We shall do well, therefore, in our survey of the half century before us, to investigate the two problems which were stressed by Renan in the essay we have quoted, for his acute mind possessed a unique power of sensing the feeling and thought of his time. Our preliminary task will be the examination of the general attitude to knowledge adopted by the various thinkers and schools of thought, following this by an inquiry into the attitude adopted to science itself and its relation to philosophy.

I

With these considerations in mind, let us examine the three currents of thought in our period beginning with that which is at once a prolongation of positivism and a transformation of it, a current expressed in the work of Vacherot, Taine and Renan.

Etienne Vacherot (1809-1897) was partially a disciple of Victor Cousin and a representative also of the positivist attitude to knowledge. His work, however, passed beyond the bounds indicated by these names. He remained a convinced naturalist and believer in positive science, but, unlike Comte, he did not despise metaphysical inquiry, and he sought to find a place for it in thought.

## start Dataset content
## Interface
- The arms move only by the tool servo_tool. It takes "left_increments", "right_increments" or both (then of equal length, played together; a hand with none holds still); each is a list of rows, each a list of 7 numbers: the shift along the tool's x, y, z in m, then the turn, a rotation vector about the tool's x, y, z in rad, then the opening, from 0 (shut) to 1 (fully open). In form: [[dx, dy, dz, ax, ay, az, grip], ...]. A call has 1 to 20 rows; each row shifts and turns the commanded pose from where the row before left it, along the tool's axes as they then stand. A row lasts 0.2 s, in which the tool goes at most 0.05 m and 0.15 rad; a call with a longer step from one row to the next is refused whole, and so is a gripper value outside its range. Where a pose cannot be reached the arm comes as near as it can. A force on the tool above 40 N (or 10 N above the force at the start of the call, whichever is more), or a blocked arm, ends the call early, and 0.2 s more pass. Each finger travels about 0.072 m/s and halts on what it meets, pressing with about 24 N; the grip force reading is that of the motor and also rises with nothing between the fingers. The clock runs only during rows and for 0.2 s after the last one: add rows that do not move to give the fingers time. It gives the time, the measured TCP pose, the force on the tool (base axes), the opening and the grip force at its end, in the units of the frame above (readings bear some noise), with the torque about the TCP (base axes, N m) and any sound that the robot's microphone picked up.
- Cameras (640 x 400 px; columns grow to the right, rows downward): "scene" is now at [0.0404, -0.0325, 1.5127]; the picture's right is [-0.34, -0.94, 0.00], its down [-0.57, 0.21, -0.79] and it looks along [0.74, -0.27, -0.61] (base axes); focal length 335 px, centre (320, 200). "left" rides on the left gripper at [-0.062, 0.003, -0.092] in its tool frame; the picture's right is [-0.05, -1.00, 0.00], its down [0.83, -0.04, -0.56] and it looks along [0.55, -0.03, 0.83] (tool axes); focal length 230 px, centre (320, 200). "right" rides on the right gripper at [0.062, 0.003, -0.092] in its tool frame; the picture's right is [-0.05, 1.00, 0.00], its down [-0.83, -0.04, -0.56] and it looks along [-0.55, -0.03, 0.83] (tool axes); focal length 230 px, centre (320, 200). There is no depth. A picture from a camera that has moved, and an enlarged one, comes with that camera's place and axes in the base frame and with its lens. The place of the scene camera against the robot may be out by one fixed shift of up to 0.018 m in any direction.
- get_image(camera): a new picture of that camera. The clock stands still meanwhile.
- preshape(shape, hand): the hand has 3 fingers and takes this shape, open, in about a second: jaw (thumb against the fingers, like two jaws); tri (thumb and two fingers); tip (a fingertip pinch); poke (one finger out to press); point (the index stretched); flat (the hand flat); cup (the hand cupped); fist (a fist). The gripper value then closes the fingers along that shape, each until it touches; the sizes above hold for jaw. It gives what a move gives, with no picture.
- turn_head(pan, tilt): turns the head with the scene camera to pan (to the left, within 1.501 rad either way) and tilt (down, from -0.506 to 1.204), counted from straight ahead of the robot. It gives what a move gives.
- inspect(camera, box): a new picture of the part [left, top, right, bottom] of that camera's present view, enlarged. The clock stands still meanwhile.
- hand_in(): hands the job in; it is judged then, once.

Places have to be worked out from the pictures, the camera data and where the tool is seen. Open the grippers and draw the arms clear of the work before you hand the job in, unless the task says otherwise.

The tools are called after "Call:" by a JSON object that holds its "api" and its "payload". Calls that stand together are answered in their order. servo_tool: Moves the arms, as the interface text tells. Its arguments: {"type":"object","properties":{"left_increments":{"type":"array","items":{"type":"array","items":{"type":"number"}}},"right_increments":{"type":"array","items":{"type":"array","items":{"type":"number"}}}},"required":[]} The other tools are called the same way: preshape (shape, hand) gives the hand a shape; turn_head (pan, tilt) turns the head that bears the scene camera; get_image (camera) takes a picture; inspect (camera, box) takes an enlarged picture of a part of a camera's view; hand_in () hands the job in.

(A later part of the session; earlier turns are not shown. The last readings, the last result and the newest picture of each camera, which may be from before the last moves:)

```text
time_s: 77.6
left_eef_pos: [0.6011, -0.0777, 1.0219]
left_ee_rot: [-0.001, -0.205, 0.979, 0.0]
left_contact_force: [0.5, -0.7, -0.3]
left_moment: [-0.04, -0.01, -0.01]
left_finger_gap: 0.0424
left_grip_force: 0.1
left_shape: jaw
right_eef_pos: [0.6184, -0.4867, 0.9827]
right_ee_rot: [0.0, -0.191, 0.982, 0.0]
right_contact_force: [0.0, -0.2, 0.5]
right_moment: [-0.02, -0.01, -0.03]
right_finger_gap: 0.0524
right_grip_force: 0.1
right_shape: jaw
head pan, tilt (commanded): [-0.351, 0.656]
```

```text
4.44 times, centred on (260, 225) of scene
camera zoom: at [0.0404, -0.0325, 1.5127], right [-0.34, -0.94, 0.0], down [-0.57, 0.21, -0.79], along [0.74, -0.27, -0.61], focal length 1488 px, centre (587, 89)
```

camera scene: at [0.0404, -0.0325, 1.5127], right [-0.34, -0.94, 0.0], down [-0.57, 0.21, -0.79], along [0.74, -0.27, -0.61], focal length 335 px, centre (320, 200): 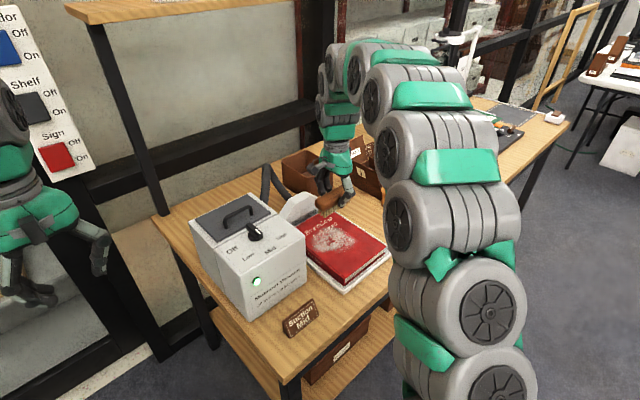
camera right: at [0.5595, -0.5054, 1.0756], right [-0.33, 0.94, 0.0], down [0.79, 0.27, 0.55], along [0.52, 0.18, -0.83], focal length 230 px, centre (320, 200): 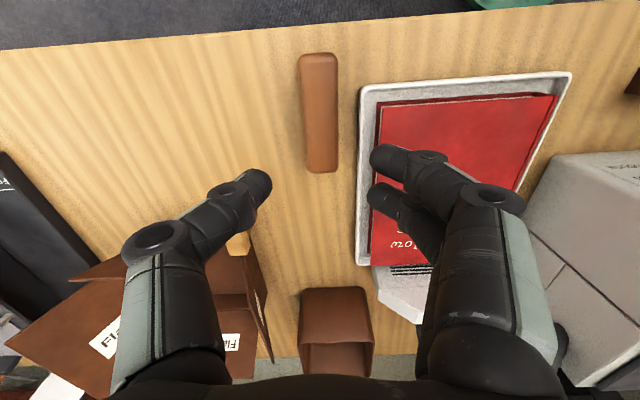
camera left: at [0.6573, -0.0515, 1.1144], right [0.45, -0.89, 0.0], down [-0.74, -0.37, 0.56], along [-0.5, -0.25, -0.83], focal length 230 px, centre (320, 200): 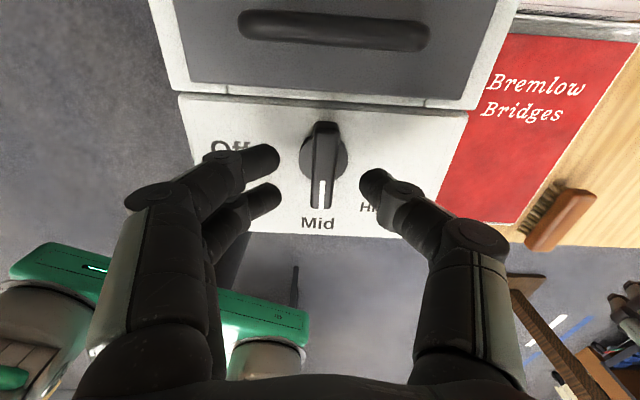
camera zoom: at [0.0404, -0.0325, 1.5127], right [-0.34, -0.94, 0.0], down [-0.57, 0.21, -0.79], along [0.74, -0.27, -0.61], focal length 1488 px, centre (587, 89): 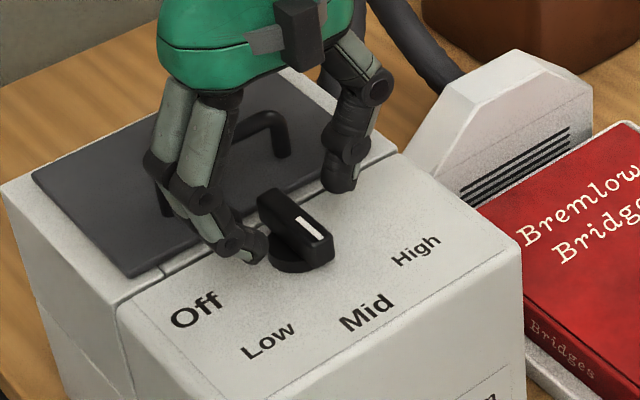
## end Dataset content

Vacherot, who had won a reputation for himself by an historical work on the Alexandrian School, became tne director of the Ecole Normale Supérieure, an important position in the intellectual world. He here advocated the doctrines by which he sought to give a to metaphysics. His most important book, La Métaphysique et la Science, in three volumes, appeared in 1858. He suffered imprisonment the following year for His liberal principles under the Empire which had already deprived him of his position at the Sorbonne.